Lo que hace la Braden en 1962 es similar a lo que realiza
Rockefeller en 1942, cuando envía a Lincoln Kirstein a recorrer América del Sur
para adquirir las primeras obras de la colección latinoamericana del MoMA, en un esfuerzo cultural por colaborar con las relaciones políticas que
conducirán al gobierno de Chile a romper con las fuerzas del Eje, el 23 de
enero de 1943.
Ya que todavía está
montada La exposición pendiente y que Siqueiros sigue a la orden del día,
debo mencionar que tanto el pintor como el señor Braden están unidos por la
historia y que la crónica de Denisse
Espinoza los hace comparecer para que sus menciones reproduzcan las tensiones bajo las cuáles las
piezas de una colección adquieren valor. Braden es nombrado embajador en Cuba hacia el
final de la segunda guerra. Amigo de
Rockefeller y admirador de su contribución al esfuerzo de guerra, sin embargo
le critica su complacencia con los artistas “rojos”. Cuando Siqueiros llega a La Habana, después de haber estado en
Chile pintando el mural de Chillán,
espera la visa de ingreso a EEUU,
ya que Rockefeller le ha prometido una
exposición en el MoMA.
Pero no. Las cosas no son tan simples. Braden comenta en
algún lugar que sería difícil que ingresara a los EEUU un sujeto que participa
en un intento de asesinato (el de Trostky). Pero lo que no se espera Siqueiros
es que se lo relacione con la sospecha de asesinato de Bob Sheldon, que por más
trostkysta que fuera, era ciudadano norteamericano. Su cadáver fue encontrado en un terreno que
pertenecía al suegro de Siqueiros. Braden describe que los gritos de furia de
Siqueiros se escucharon por toda La Habana cuando se enteró que la visa le era
negada. Fue entonces que, en compensación,
los americanos le ofrecieron la
realización de un mural sobre Lincoln y Martí.

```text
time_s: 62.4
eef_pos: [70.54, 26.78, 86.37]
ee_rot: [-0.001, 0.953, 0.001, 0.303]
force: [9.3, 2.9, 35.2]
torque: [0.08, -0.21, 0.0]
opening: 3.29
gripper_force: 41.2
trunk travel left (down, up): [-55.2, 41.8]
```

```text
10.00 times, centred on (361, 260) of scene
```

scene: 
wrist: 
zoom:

Lo anterior sirve para entender de qué modo Braden sabía que
las relaciones culturales allanan las conversaciones de política real, como lo
expresaban los mismos empresarios chilenos que a partir de 1964 forman parte de
la Sociedad de Amigos del Museo de Arte Contemporáneo, que es la “fuerza
social” privada con que Nemesio Antúnez
cuenta cuando inicia su etapa como director de dicho museo.
¿Cómo explican los investigadores de la Chile de hoy esta curiosa situación, en la que un museo de una universidad nacional se
disponga para ejercer su dependencia
política respecto de un empresariado que le permitirá montar, entre otras
cosas, la ya famosa “De Cézanne a Miró”?
Pero la historia de la colección del MNBA define el carácter
del arte chileno en lo que va del siglo XX. Es decir, el siglo XX todavía no termina, para
el MNBA. Como lo señala Marianne Wacquez, conservadora de la colección, “Es
sabido que la comisión que en 1910 fue a comprar obras a Europa eligió las
academicistas y despreció a las vanguardias, y eso ha marcado la colección
hasta hoy”. Y agrega: “es el reflejo de cómo era Chile en esa época, no tiene
sentido criticar esas decisiones del pasado, sino preocuparse del presente”.
Justamente, reescribiendo la historia del ingreso de las
obras a la colección y estudiando el efecto de su manejo hasta el momento en
que Nemesio Antúnez se hace cargo del
museo, para convertirlo en un “centro cultural” y afectar gravemente la
definición de su misión, omitiendo la historia de rapacidad que define a su
propia clase de origen. El populismo
sesentero le permite encubrir la
responsabilidad de los agentes de
falla que armaron las primeras
colecciones. De este modo, el presente exige hacerse cargo de la reconstrucción
de las fallas señaladas por el manejo de
las obras por incluir.
Ya mencioné, en otro lugar, el siguiente relato. Cuando Bart de Baer, asistente de Jan Hoet en
documenta 9 (1992) vino a Santiago, lo acompañé a saludar
a Nemesio Antúnez, quien nos hizo una pequeña visita guiada por el depósito. Al
salir, Bart nos dijo que podríamos armar una
extraordinaria exposición con las peores obras europeas de nuestra
colección. Dado que había un gran interés de una cierta crítica europea por
recomponer el destino de los pintores que a fines del siglo XIX dominaban la
escena académica. Al director del museo
no le gustó para nada el comentario. Al
parecer, había gente de su familia que
había estado involucrada en las primeras adquisiciones de la colección
del museo. No hay que olvidar que este museo
fue concebido como parte de un complejo
“jardín de invierno” de la oligarquía, que emulaba en clave local los ecos
funcionales del modelo de un “cristal
palace”.
Ahora, tener una colección con malas obras no hace de ello
una mala colección. La buena colección
depende, sobre todo, de su manejo.
Podríamos tener la mejor colección de pinturas europeas de segundo
orden, para ser fieles a nuestra condición original de “depósito de retaguardia”.